Now, what are the options?

(1) Punt and leave it to the hypervisor.

This essentially means that you must use a hypervisor that already has
HA built in, such as VMware with the VCenter driver. In that scenario,
Nova itself neither deals with HA, nor exposes any HA switches to the
user. Obvious downside: not generic, doesn't work with all
hypervisors, most importantly doesn't work with the most popular one
(libvirt/KVM).

(2) Deploy Nova nodes in pairs/groups, and pretend that they are one node.

You can already do that by overriding "host" in nova-compute.conf,
setting resume_guests_state_on_host_boot, and using VIPs with
Corosync/Pacemaker. You can then group these hosts in host aggregates,
and the user's scheduler hint to point a newly scheduled guest to such
a host aggregate becomes, effectively, the "keep this guest running at
all times" flag. Upside: no changes to Nova at all, monitoring,
fencing and recovery for free from Corosync/Pacemaker. Downsides:
requires vendors to automate Pacemaker configuration in deployment
tools (because you really don't want to do those things manually).
Additional downside: you either have some idle hardware, or you might
be overcommitting resources in case of failover.
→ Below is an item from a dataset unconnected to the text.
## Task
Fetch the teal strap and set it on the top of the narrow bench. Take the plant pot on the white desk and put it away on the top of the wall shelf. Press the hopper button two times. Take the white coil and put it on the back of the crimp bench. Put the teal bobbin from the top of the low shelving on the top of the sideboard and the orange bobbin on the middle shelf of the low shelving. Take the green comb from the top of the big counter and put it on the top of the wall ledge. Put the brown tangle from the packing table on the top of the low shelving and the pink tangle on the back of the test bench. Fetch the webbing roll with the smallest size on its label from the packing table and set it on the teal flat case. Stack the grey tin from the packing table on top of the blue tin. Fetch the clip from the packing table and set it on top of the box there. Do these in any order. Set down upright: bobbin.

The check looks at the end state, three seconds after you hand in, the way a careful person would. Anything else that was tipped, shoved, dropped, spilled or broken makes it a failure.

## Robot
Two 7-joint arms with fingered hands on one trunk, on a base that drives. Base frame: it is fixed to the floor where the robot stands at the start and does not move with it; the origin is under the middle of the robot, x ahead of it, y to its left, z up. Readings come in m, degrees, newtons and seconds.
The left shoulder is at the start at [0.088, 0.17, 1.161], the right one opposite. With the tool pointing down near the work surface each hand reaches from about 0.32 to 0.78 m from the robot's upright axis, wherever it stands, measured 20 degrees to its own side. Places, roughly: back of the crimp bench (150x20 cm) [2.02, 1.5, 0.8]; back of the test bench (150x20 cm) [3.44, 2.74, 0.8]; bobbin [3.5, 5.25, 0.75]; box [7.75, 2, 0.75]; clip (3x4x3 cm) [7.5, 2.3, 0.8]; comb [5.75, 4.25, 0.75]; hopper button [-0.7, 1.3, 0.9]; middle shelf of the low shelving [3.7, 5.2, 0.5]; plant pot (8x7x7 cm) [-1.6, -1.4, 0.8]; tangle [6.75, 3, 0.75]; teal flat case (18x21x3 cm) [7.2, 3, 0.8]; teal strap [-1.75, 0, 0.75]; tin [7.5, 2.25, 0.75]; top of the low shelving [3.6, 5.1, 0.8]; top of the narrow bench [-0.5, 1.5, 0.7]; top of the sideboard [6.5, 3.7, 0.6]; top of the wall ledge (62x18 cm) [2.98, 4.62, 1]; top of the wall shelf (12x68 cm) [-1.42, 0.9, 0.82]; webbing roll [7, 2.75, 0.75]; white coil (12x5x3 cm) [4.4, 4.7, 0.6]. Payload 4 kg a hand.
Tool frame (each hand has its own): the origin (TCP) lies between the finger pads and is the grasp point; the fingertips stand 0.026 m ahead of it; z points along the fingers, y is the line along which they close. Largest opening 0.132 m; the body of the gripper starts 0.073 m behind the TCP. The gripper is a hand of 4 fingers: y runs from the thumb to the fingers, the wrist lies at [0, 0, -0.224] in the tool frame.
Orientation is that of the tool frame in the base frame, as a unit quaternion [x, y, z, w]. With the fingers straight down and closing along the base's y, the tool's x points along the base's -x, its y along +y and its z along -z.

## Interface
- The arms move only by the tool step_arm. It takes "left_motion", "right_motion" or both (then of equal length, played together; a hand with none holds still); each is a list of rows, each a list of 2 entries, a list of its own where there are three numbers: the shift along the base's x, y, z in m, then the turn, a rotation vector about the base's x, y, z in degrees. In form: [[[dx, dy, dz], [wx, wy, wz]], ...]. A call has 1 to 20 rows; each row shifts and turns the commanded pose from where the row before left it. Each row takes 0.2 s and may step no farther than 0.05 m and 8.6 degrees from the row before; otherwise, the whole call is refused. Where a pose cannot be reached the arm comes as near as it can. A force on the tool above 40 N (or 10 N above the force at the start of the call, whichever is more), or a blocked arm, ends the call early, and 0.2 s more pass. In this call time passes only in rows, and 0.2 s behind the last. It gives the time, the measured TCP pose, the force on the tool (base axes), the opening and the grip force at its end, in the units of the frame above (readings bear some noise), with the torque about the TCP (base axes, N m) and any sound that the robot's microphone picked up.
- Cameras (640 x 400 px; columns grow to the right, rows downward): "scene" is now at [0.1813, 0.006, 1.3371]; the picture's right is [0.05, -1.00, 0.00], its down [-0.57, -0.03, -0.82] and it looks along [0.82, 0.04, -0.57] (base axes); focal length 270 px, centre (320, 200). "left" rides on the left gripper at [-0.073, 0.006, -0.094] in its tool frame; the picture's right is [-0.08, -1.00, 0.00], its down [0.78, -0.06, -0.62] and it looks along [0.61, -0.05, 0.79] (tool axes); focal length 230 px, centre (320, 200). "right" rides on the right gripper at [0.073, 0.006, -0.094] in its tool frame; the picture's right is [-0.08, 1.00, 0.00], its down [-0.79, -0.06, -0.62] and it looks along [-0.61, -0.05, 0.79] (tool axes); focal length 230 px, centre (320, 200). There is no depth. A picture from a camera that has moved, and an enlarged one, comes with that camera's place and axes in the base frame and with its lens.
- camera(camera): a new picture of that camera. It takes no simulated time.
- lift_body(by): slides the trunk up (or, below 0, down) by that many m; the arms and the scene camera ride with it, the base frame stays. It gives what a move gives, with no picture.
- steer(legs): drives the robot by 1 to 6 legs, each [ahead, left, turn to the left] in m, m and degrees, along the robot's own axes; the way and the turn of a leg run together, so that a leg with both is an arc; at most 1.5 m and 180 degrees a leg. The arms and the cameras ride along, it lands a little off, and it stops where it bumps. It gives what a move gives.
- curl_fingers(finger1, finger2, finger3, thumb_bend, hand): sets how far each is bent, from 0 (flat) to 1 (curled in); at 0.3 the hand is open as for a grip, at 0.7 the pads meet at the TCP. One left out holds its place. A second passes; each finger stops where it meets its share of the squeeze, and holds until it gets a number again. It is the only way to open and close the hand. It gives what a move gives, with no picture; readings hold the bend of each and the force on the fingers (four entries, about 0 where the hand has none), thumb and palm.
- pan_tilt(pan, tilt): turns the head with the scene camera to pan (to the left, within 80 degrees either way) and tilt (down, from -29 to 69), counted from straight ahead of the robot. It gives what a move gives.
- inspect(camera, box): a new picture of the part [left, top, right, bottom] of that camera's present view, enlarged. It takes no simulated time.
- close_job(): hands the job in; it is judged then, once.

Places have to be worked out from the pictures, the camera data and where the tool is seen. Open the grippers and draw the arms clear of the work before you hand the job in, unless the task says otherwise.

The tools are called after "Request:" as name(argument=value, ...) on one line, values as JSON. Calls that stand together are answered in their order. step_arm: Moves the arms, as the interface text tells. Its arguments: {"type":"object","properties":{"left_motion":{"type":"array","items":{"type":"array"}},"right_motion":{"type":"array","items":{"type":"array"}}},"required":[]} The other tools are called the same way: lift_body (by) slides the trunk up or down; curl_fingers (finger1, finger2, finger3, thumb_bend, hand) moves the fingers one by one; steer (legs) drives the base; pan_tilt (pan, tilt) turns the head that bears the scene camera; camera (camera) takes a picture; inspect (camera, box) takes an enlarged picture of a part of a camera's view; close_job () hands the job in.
(3) Automatic host evacuation.

Not supported in Nova right now, as Adam pointed out at the top of the
thread, and repeatedly shot down. If someone were to implement this,
it would *still* require that Corosync/Pacemaker be used for
monitoring and fencing of nodes, because re-implementing this from
scratch would be the reinvention of a wheel while painting a bikeshed.

(4) Per-guest HA.

This is the idea of just doing "nova boot --keep-this running", i.e.
setting a per-guest flag that still means the machine is to be kept up
at all times. Again, not supported in Nova right now, and probably
even more complex to implement generically than (3), at the same or
greater cost.

I have a suggestion to tackle this that I *think* is reasonably
user-friendly while still bearable in terms of Nova development
effort:

(a) Define a well-known metadata key for a host aggregate, say "ha".
Define that any host aggregate that represents a highly available
group of compute nodes should have this metadata key set.

(b) Then define a flavor that sets extra_specs "ha=true".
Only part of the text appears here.